There’s also nothing significant you need to change to the declaration of the type to either the julia type or the C type, as long as you are only passing the data from julia to C and letting julia manage the memory. (If you are letting C allocating something and passing it back to julia that’ll change things a bit.) since the one you have on the julia side is pretty much the most straight forward way to manage the memory and the one you have on the C side is what you’d have for reading and mutating the data. (the pointer type makes no significance in the ABI so you should probably change the C type to have easeir to use pointer types but that has no effect on how you pass things around)

The only thing you need is to create the C struct on the ccall callsite. If you could, it’s of course easier to just pass in the fields individually since you don’t need to repack the pointers into a struct, though this may not be a solution if you have a lot of such calls.

So now the only problem you need to solve is to create a julia structure that matches struct Stimuli { ... }; in C. After that, you can write unsafe/pseudo code that does the ccall sth like.

   c_struct = create_c_struct_with_pointers_from_julia_struct_with_array(julia_struct)
   @ccall .... (..., c_struct::Ref{CStruct}, ...)

The only reason the code above is invalid is because julia_struct will not be kepth valid by the compiler, and you need GC.@preserve julia_struct begin <code above> end to make it valid.

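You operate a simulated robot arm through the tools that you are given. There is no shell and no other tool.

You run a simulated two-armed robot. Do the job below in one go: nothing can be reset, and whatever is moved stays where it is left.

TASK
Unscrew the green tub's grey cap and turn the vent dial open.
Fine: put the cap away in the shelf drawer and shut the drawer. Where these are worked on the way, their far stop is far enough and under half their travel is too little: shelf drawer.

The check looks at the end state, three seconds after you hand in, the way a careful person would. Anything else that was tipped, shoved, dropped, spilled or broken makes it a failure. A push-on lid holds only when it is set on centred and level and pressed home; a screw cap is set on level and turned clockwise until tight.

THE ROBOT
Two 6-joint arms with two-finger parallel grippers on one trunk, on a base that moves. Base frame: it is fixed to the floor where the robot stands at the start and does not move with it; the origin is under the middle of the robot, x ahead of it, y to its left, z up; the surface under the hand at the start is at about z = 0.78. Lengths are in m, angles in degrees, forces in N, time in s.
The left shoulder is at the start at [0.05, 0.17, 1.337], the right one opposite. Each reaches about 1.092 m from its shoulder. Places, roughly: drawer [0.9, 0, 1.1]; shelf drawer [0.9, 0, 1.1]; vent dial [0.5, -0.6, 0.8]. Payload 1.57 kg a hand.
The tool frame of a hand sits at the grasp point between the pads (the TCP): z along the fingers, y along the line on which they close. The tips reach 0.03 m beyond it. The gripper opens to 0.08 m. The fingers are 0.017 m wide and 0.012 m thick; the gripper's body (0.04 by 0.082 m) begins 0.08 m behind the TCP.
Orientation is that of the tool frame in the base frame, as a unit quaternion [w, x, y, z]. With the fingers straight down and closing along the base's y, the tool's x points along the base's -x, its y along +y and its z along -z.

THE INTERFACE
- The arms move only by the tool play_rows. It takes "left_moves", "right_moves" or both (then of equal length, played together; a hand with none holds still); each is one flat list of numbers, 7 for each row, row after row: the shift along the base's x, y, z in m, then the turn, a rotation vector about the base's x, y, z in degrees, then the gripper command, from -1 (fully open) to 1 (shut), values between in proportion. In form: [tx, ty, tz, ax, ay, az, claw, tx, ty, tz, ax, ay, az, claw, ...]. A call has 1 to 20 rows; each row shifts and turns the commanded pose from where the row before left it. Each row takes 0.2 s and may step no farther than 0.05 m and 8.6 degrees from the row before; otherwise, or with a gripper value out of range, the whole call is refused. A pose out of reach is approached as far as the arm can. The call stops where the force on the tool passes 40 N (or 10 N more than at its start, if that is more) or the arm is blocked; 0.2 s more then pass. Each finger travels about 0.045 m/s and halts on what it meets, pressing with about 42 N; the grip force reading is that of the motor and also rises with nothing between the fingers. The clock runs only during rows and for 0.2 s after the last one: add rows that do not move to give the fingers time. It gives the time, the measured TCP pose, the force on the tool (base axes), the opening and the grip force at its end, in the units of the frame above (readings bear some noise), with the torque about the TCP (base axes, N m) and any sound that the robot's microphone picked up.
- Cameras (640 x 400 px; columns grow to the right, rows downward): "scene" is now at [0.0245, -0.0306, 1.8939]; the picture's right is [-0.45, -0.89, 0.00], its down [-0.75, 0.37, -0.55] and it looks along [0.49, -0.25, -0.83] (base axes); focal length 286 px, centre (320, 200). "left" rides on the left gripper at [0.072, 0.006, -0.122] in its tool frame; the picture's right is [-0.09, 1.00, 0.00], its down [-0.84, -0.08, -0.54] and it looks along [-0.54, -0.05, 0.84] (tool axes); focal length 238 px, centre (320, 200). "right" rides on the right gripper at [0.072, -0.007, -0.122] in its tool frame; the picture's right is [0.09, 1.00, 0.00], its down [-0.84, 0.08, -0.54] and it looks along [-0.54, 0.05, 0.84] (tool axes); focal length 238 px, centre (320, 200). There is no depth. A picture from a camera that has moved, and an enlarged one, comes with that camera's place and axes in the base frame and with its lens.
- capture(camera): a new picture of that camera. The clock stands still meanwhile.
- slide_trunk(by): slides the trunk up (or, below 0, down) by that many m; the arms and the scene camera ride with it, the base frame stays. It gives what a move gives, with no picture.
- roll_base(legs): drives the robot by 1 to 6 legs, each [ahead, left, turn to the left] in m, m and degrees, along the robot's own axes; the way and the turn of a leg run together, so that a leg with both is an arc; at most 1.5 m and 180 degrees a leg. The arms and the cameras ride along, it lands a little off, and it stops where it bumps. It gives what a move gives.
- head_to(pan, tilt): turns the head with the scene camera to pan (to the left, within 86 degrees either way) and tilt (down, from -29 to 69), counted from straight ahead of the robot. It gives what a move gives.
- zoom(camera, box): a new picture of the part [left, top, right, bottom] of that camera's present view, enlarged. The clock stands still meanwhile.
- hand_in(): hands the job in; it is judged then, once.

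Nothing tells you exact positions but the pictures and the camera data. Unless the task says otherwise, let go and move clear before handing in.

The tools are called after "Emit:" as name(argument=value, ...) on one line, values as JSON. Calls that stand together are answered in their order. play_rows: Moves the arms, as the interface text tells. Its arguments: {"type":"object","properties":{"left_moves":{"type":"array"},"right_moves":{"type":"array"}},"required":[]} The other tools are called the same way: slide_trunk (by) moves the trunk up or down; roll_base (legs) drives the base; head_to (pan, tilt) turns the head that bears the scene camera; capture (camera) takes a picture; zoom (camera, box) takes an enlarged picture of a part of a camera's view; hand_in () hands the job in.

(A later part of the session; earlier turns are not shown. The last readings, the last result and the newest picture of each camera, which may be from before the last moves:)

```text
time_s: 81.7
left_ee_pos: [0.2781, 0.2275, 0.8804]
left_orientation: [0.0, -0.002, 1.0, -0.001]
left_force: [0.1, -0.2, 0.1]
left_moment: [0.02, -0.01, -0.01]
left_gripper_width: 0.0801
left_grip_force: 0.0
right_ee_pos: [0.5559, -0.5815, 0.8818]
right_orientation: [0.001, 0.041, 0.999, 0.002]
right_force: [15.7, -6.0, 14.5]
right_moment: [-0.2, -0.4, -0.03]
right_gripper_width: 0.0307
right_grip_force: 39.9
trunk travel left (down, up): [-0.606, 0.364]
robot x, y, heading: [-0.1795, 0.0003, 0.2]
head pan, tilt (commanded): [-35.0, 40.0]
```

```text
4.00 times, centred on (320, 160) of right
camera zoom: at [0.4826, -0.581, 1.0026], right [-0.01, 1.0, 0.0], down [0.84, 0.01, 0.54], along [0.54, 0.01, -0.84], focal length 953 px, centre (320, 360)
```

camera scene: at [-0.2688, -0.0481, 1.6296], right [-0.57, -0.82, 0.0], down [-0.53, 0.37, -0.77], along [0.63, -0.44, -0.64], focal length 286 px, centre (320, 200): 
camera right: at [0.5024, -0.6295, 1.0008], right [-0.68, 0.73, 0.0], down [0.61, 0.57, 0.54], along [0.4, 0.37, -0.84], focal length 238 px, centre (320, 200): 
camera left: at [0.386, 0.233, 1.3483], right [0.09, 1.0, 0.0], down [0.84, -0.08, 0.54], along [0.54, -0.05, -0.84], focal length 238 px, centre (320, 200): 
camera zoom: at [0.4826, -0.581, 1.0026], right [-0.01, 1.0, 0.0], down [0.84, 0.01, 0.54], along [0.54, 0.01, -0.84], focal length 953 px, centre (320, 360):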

From there you can go one step further and figure out how to define cconvert and unsafe_convert so that you don’t have to use GC.@preserve manually.

2 Likes

The advantage is to avoid the common intInt error, I’ve seen that too many times. And it’s just easier to put C in front of the name of the C type.

Did anyone say so?

And that’s entirely irrelavant for float. Also, if the julia size uses Int and if the C side is free to change like in this case, the correct solution is to make sure the C types matches.

Did anyone say it was relevant for the specific case?

If you agree it’s irrelavant, then please don’t add noise to an otherwise already non-trivial topic, feel free to start a new one. It’s also an ill advice to “always use the aliases” and as I said especially in this case where making C code match julia code is an option. The advice is not only irrelavant, it’s wrong for this specific thread.